No Kafka Without Freud

Kafka wrote his early story The Judgment on the eve of Yom Kippur in one night. The story appears fully formed in his diary, a near perfect first draft that would receive little editing before being published some few months later. The next morning, high on his sleepless trajectory, Kafka knew that he had accomplished something. He would write in his diary: “The terrible strain and joy, how the story unfolded itself before me how I moved forward in an expanse of water. Several times last night I bore my weight on my back. How everything can be risked, how for all, for the strangest ideas a great fire is prepared in which they die away and rise again.”

What are these strange ideas and what this fire?

The reader (me) can sense the destiny in this moment too: the preceding two years of entries in the diary, while ebullient, filled with brilliant images and fragments, contain more than a few aborted stories: the reader may be relieved to find that despite the otherworldly power of his later fiction, and all of his burning ambition, Kafka was still perfectly capable of bad writing: the dairy includes many clumsy fiction experiments, lifeless failures devoid of the menace, the urgency, and the dreamy force that animates The Judgment.

Its story is simple, retaining elements of a marriage plot that we might recognize in Tolstoy, only to veer into the phantasmagoria of inky dream and nightmare. A young man named George has written a letter to his estranged best-friend, informing him of his recent happy engagement to a girl of a well-to-do family. Letter in hand, he goes to speak with his old father in the next room—who is a giant dressed in dirty underwear. The old man becomes enraged, and leaping above the bed (like Baron Harkonnen leaping from his throne) explains that George has been a fool, for he has been writing to George’s best friend this whole time and that he knows everything while George has submitted himself to a woman who has “raised her skirts for him,” an insult and an affront to George’s dead mother. The old man condemns George to “death by drowning.” George, “as if driven,” leaves the apartment, crosses the street to walk up the bridge over the river and, clinging to the railing, he says, “Mother and father I have always loved you.” He falls into the river as “a positively endless stream of traffic was going over the bridge” The end.
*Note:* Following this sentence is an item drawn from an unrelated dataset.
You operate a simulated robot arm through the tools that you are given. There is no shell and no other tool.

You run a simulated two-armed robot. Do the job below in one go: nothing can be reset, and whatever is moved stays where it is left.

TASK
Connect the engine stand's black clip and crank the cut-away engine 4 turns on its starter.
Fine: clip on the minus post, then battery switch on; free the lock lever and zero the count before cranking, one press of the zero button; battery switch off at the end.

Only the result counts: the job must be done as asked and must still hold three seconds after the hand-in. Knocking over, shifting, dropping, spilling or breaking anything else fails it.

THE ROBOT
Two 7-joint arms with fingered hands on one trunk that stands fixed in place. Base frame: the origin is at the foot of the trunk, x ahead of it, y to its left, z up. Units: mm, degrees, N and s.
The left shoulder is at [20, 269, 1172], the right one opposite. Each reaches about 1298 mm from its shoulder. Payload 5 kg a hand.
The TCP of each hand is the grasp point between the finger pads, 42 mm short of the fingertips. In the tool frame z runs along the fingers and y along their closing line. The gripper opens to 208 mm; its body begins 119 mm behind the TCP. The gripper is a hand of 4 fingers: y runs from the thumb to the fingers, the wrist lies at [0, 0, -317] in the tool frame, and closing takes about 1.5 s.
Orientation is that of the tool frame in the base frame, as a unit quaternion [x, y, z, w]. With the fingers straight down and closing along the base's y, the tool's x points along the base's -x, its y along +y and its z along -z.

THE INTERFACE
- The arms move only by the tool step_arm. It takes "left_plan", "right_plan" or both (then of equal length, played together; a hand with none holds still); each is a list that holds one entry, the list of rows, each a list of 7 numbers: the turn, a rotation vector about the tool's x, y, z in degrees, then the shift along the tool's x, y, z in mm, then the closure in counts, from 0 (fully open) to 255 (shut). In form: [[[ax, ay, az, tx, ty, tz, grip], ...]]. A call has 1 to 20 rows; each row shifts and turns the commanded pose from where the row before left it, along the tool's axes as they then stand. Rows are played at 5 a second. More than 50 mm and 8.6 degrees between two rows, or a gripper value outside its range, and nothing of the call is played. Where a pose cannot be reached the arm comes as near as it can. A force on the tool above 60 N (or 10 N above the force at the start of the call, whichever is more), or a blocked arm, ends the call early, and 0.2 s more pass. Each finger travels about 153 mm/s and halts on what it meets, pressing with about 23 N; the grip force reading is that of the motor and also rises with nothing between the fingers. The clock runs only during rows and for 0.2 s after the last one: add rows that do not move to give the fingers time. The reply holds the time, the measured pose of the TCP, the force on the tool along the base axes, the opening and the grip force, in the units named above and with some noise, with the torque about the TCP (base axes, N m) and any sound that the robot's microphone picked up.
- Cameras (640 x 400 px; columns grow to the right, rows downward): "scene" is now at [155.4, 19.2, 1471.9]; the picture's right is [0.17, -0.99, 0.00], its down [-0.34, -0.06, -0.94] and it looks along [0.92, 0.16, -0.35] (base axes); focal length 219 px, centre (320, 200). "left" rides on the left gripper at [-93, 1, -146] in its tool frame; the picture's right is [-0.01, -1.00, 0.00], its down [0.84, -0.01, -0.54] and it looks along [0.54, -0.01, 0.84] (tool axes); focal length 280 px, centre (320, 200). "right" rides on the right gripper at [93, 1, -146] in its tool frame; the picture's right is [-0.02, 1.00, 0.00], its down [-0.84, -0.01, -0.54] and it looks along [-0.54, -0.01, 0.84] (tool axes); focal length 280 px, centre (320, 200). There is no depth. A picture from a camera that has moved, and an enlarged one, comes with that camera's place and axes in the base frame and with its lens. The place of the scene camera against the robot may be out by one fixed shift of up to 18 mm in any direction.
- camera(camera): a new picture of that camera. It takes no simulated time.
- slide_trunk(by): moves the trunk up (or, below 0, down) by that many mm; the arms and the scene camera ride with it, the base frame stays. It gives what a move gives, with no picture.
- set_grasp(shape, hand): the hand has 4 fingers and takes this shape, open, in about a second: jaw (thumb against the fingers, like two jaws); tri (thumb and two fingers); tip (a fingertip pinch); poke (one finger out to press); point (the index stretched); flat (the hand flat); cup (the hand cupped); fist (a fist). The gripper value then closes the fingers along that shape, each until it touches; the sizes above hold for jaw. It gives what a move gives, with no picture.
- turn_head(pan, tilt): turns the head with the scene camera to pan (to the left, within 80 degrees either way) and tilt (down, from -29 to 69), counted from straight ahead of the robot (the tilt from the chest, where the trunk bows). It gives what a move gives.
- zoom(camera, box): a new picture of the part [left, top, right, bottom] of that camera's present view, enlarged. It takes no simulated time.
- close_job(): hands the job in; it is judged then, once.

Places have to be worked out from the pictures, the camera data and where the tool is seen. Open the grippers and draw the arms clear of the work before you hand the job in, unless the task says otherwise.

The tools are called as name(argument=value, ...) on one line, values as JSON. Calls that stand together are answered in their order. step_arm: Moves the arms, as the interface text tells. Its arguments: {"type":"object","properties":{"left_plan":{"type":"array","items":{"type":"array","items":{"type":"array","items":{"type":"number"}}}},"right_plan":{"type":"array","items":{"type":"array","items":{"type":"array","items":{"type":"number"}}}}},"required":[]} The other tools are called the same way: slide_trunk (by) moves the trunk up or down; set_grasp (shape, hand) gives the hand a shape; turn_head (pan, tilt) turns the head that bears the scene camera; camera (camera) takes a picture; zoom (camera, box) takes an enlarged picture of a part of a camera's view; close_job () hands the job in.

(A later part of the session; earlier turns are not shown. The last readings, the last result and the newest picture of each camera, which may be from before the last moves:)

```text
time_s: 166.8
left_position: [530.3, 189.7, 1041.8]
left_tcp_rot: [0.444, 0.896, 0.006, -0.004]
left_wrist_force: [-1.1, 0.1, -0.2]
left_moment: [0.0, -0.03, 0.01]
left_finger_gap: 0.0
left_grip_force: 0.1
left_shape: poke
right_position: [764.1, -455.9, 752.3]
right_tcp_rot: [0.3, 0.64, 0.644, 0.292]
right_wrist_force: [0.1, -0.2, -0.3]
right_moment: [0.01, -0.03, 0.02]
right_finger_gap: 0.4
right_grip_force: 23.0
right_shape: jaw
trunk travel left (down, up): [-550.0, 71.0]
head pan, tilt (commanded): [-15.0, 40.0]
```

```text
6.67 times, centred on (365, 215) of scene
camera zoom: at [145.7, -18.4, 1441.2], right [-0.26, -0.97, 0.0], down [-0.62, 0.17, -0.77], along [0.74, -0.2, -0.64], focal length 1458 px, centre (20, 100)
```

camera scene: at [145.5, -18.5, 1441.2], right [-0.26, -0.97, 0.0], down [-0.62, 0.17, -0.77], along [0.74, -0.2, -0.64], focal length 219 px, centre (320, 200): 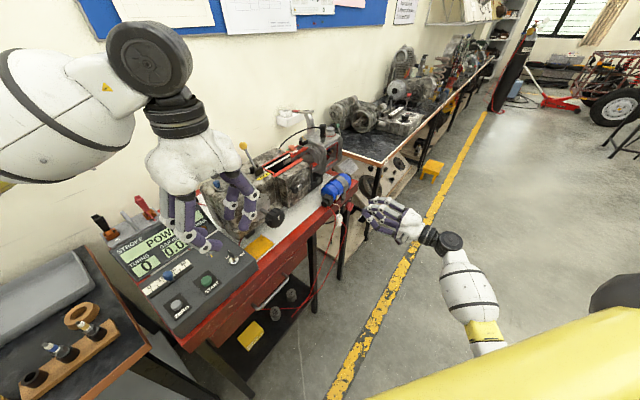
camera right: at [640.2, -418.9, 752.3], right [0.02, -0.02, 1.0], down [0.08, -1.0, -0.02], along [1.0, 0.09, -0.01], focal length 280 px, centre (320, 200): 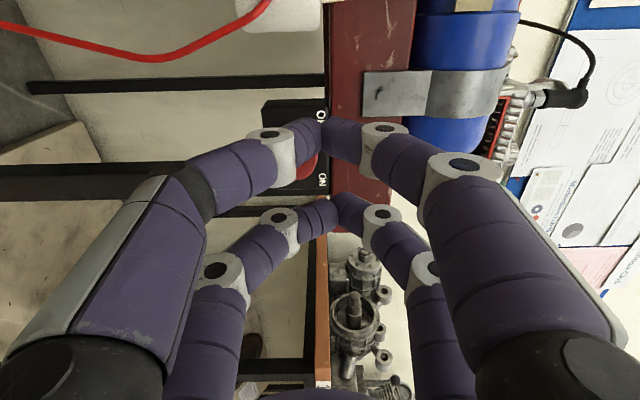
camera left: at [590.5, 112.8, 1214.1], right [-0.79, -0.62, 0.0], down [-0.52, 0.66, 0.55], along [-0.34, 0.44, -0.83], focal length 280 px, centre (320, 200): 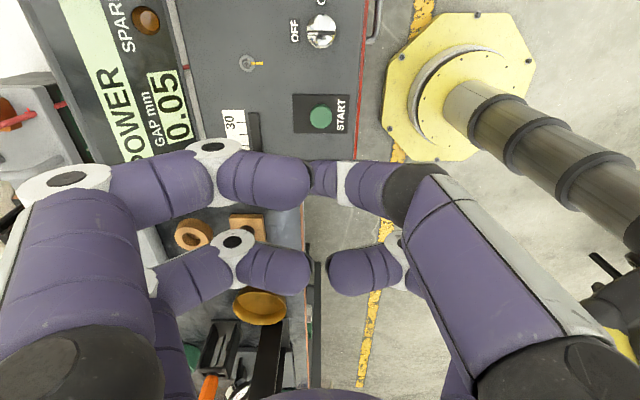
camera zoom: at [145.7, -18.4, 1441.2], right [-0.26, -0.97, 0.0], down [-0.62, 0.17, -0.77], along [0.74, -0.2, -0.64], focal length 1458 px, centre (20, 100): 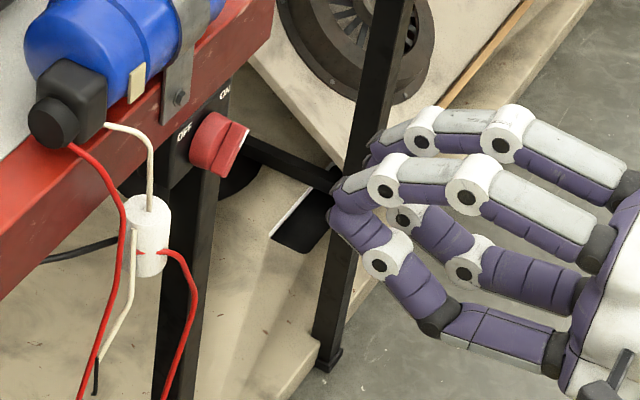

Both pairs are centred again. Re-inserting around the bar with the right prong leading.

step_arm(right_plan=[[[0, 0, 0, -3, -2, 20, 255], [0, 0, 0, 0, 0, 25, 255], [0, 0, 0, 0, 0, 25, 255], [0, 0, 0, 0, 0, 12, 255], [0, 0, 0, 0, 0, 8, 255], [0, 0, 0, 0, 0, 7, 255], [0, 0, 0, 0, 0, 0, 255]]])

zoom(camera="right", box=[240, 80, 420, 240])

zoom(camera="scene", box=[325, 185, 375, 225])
In the following day’s entry in the diary, Kafka attempts to gather the sources that lead to this story, with one of particular interest to us: “and thoughts of Freud naturally.” Biography notes that Kafka had attended a symposium on psychoanalysis that year, and likewise that he had read The Interpretation of Dreams “with considerable care,” and had lifted two images of Freud’s scenes with his own father from his dream book and fitted them into The Judgment (Marson, Leopold, 1964).

It seems obvious (to this reader anyhow) that what allowed Kafka to become Kafka, what catalyzed this phase shift, in which—as Reiner Stach says—“suddenly… the Kafka cosmos was at hand”—is none other than Freud and his theory of dreams.